Fourteen people walked out on Solaris when I
saw it. The people all around me were muttering and
sighing and grunting, and when people left some
started laughing and tittering like they were ten
years old and someone just passed gas. These were not
teenagers mind you; without exception, these were men
and women in their 40s through their 70s. They were
the ones walking out and not paying attention and
asking their neighbors, “Wait, this movie is a
science fiction picture?” Oy.
Now, I’m not calling Solaris a classic,
but it certainly deserves a little more respect, or at
least some patience. Unlike so many movies, this is
one that does not pander to an audience or pad its
running time with lavish special effects and stunts.
Yes old lady who sat next to me, this is a science
fiction picture, but it is surprisingly quiet and
moody. Most of the real technical stuff is in the
background; we never, for example, learn the year or
the location of the planet Solaris, or anything like
that. Solaris is about emotions not technical
jargon.
George Clooney, in another strong performance,
stars as Chris Kelvin, a psychiatrist who is sent to
investigate strange happenings on a space station
orbiting the planet Solaris. When he arrives (and
after he pays homage to 2001: A Space Odyssey),
he finds only two crewmembers alive: Snow (Jeremy
Davies) and Gordon (Viola Davis). Before he can fully
understand what has happened on Solaris, Chris is
visited by his wife Rhea (Natasha McElhone). It is
strange that she appears on the space station far from
earth, and even stranger since she died years ago.
I will not reveal why or how Rhea has appeared.
Still, the plot is largely irrelevant to Solaris,
as director and screenwriter Steven Soderbergh is more
interested with ideas like regret and guilt than in
conventions like conflict or action. Soderbergh, who
has directed Ocean's Eleven and Full Frontal
in the last twelve months, proves that he is one of
our most daring directors, moving from crime to
experimental video to austere science fiction. Love or
hate his films, you have to admire his variety, and
also his ability to get films he wants made onto the
screen. Solaris is difficult and strange, and
if did not have his name on it (along with that of
producer James Cameron), I doubt we’d ever see it in
this form in multiplexes around the country.

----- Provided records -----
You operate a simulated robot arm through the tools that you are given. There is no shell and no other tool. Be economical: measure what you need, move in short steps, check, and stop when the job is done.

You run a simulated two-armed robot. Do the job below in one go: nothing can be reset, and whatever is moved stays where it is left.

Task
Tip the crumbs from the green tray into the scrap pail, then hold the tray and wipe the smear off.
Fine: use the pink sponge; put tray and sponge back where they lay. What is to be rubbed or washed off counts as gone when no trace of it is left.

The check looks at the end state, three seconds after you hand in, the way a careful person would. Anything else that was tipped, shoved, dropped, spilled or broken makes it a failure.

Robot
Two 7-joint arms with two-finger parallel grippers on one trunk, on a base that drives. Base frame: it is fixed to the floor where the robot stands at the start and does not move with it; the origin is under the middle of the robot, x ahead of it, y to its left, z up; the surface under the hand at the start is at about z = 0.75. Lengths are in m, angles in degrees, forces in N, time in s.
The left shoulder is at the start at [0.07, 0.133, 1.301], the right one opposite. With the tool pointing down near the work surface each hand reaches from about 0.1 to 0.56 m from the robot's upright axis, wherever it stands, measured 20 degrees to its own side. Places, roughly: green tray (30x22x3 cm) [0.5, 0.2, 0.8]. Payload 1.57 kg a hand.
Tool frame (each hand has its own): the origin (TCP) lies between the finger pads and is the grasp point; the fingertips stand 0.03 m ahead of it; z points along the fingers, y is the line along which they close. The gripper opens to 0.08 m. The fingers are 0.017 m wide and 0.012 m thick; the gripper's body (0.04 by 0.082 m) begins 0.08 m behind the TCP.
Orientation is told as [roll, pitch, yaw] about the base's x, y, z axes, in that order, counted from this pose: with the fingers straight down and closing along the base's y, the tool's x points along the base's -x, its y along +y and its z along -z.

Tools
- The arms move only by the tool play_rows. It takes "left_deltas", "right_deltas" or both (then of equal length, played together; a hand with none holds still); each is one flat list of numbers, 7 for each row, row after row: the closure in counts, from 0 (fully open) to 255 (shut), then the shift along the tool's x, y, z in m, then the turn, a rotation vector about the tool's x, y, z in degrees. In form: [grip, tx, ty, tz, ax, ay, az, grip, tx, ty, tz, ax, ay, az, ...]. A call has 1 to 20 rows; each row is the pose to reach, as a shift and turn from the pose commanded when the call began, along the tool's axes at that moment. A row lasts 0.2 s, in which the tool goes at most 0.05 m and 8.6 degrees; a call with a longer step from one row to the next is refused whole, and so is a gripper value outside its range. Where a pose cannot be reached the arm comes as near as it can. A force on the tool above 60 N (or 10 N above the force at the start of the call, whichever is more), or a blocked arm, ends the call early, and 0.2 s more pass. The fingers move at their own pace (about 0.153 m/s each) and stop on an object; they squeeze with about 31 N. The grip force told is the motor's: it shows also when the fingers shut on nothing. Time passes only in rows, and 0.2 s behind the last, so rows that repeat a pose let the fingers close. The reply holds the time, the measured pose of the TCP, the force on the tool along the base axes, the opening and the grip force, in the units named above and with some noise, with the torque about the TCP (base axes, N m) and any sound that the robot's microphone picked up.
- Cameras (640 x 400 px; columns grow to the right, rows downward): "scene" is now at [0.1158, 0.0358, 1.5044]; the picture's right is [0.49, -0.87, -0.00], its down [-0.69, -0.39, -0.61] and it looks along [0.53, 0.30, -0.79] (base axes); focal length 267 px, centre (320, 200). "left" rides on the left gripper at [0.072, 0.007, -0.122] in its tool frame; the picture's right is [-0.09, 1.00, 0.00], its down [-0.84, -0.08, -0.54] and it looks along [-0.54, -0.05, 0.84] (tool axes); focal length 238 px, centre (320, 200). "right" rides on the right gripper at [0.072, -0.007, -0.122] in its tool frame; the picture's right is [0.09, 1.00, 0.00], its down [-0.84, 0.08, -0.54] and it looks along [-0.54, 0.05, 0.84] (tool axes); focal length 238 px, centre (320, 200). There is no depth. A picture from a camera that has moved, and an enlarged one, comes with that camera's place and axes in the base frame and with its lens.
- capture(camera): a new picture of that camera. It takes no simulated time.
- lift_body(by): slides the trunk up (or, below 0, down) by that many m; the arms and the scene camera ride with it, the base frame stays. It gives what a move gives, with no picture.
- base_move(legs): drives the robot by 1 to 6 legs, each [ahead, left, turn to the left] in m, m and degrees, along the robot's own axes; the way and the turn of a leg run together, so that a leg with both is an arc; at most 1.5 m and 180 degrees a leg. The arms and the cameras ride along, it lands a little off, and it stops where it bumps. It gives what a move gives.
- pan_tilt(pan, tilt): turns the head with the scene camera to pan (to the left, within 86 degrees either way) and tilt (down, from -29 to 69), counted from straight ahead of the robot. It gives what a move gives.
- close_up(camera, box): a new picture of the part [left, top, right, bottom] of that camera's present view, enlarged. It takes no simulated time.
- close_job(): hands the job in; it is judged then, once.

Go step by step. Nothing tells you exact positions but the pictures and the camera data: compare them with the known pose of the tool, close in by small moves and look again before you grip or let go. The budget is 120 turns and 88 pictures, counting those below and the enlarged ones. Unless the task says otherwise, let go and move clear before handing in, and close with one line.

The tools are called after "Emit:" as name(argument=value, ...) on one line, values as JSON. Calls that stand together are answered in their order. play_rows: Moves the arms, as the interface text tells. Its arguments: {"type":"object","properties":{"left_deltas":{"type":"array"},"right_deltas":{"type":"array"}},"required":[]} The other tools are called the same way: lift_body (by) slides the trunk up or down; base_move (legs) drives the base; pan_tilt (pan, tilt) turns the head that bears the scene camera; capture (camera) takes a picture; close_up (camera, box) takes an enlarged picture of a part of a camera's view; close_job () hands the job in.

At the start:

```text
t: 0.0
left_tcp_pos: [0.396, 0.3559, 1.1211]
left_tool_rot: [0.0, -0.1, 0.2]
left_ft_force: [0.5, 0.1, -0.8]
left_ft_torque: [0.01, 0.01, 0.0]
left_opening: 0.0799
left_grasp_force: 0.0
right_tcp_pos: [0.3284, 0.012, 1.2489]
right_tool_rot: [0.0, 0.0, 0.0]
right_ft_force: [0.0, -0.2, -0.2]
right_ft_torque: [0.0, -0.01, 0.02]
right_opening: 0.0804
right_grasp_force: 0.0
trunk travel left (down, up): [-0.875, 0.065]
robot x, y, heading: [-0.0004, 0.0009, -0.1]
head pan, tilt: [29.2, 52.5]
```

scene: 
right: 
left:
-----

Still, I am not ready to call Solaris a
great film. First, I’d like to see if a few more
times just to really wrap my brain around the thing,
and even then I believe I’d still have some problems
with it. While I admire Soderbergh’s choice of
topics, there are other films that have dealt with
obsessive guilt in smarter and more compelling ways
(Most significantly, Hitchcock’s Vertigo).
Primary amongst Solaris’ problems is that its
excess of style seems to get in the way of fully
understanding and appreciating its focal love story.
We glimpse at Chris and Rhea’s life together, but
not enough, and never in a way that surpasses generic
overly-cutsey couples stuff. I was far more moved by
the love story in the recent Punch-Drunk Love.
Clooney lets his emotions simmer beneath the surface
and then boil over in well-placed bursts of rage, but
for all the show I felt surprisingly distant.
Some might argue that this is, to a degree, the
point of Solaris. It makes a lot of the
fallacies of memory and the trappings of perspective.
But wouldn’t Solaris be even more fascinating
if we could see what Chris doesn’t and why? The
choice of point of view and the hour-and-a-half
running time are perfectly fine, but we need more
richness and emotion and character. And yet, I’m
glad I saw Solaris and glad it was made. For
ninety minutes I got to think about my life and ponder
some of its meaning. There is a time and place for
snowboarders fighting terrorists, but there is also a
time for using your brain. Certain members of the
audience would be wise to remember that.